▶ [Dataset excerpt]
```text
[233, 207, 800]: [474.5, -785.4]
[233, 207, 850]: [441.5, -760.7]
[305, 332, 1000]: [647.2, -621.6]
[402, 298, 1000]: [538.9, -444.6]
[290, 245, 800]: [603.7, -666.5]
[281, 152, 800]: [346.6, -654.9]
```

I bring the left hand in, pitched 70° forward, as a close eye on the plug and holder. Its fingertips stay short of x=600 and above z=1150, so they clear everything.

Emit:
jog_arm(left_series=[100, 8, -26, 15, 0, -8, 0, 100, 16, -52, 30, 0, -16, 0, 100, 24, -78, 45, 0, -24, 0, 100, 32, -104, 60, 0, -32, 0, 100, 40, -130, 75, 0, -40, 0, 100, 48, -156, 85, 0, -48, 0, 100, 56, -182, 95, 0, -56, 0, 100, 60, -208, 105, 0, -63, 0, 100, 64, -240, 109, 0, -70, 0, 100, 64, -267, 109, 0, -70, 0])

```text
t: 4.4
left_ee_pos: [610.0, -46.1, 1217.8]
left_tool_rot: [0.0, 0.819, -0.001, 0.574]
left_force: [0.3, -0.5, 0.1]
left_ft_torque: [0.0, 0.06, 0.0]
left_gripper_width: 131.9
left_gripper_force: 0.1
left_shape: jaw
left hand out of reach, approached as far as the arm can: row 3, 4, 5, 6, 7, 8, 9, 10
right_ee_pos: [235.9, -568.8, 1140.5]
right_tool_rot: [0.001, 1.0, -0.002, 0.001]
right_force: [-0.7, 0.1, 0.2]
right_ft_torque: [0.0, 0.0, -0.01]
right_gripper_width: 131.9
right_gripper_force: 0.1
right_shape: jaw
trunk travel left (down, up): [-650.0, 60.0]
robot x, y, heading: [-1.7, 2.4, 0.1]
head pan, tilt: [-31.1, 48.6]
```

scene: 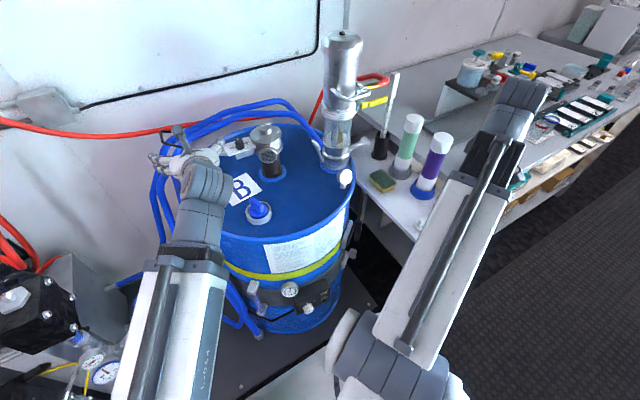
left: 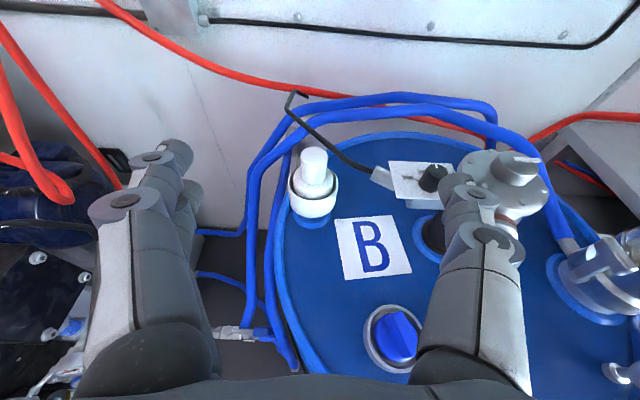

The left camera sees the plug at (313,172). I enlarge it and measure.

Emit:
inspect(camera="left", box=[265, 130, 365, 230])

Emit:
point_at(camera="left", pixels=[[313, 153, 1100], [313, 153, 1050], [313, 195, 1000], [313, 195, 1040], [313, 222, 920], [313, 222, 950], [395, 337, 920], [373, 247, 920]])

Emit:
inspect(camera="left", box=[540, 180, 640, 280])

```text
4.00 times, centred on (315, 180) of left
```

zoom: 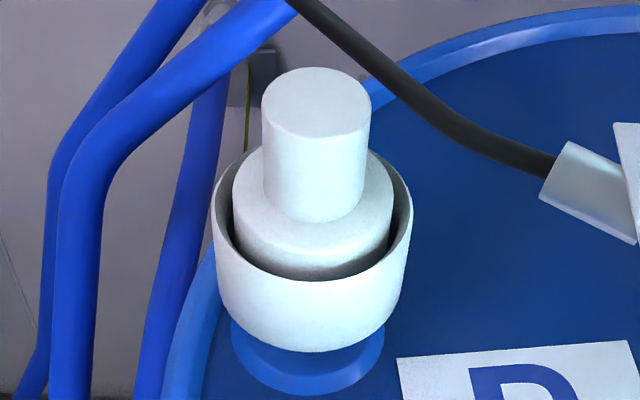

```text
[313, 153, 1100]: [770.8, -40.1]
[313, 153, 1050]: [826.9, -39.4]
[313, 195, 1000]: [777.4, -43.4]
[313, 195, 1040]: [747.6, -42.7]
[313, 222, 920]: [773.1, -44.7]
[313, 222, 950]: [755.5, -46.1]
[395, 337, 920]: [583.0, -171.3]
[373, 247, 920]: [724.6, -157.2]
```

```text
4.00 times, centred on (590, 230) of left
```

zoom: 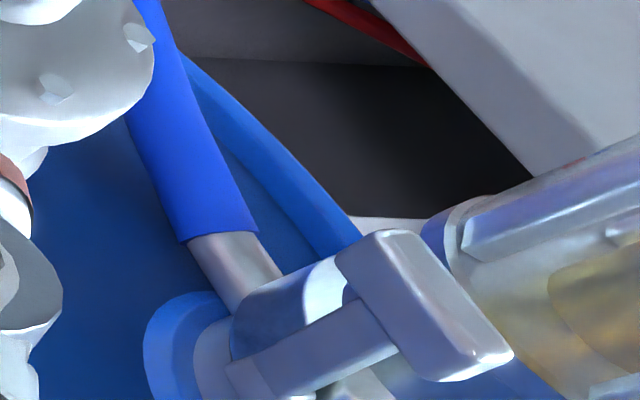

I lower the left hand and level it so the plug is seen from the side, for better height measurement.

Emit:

▶ [Work to be completed] Each line of the data should be quoted exactly, with pictures left out.

▶ [Complete response]
```text
[233, 207, 800]: [474.5, -785.4]
[233, 207, 850]: [441.5, -760.7]
[305, 332, 1000]: [647.2, -621.6]
[402, 298, 1000]: [538.9, -444.6]
[290, 245, 800]: [603.7, -666.5]
[281, 152, 800]: [346.6, -654.9]
```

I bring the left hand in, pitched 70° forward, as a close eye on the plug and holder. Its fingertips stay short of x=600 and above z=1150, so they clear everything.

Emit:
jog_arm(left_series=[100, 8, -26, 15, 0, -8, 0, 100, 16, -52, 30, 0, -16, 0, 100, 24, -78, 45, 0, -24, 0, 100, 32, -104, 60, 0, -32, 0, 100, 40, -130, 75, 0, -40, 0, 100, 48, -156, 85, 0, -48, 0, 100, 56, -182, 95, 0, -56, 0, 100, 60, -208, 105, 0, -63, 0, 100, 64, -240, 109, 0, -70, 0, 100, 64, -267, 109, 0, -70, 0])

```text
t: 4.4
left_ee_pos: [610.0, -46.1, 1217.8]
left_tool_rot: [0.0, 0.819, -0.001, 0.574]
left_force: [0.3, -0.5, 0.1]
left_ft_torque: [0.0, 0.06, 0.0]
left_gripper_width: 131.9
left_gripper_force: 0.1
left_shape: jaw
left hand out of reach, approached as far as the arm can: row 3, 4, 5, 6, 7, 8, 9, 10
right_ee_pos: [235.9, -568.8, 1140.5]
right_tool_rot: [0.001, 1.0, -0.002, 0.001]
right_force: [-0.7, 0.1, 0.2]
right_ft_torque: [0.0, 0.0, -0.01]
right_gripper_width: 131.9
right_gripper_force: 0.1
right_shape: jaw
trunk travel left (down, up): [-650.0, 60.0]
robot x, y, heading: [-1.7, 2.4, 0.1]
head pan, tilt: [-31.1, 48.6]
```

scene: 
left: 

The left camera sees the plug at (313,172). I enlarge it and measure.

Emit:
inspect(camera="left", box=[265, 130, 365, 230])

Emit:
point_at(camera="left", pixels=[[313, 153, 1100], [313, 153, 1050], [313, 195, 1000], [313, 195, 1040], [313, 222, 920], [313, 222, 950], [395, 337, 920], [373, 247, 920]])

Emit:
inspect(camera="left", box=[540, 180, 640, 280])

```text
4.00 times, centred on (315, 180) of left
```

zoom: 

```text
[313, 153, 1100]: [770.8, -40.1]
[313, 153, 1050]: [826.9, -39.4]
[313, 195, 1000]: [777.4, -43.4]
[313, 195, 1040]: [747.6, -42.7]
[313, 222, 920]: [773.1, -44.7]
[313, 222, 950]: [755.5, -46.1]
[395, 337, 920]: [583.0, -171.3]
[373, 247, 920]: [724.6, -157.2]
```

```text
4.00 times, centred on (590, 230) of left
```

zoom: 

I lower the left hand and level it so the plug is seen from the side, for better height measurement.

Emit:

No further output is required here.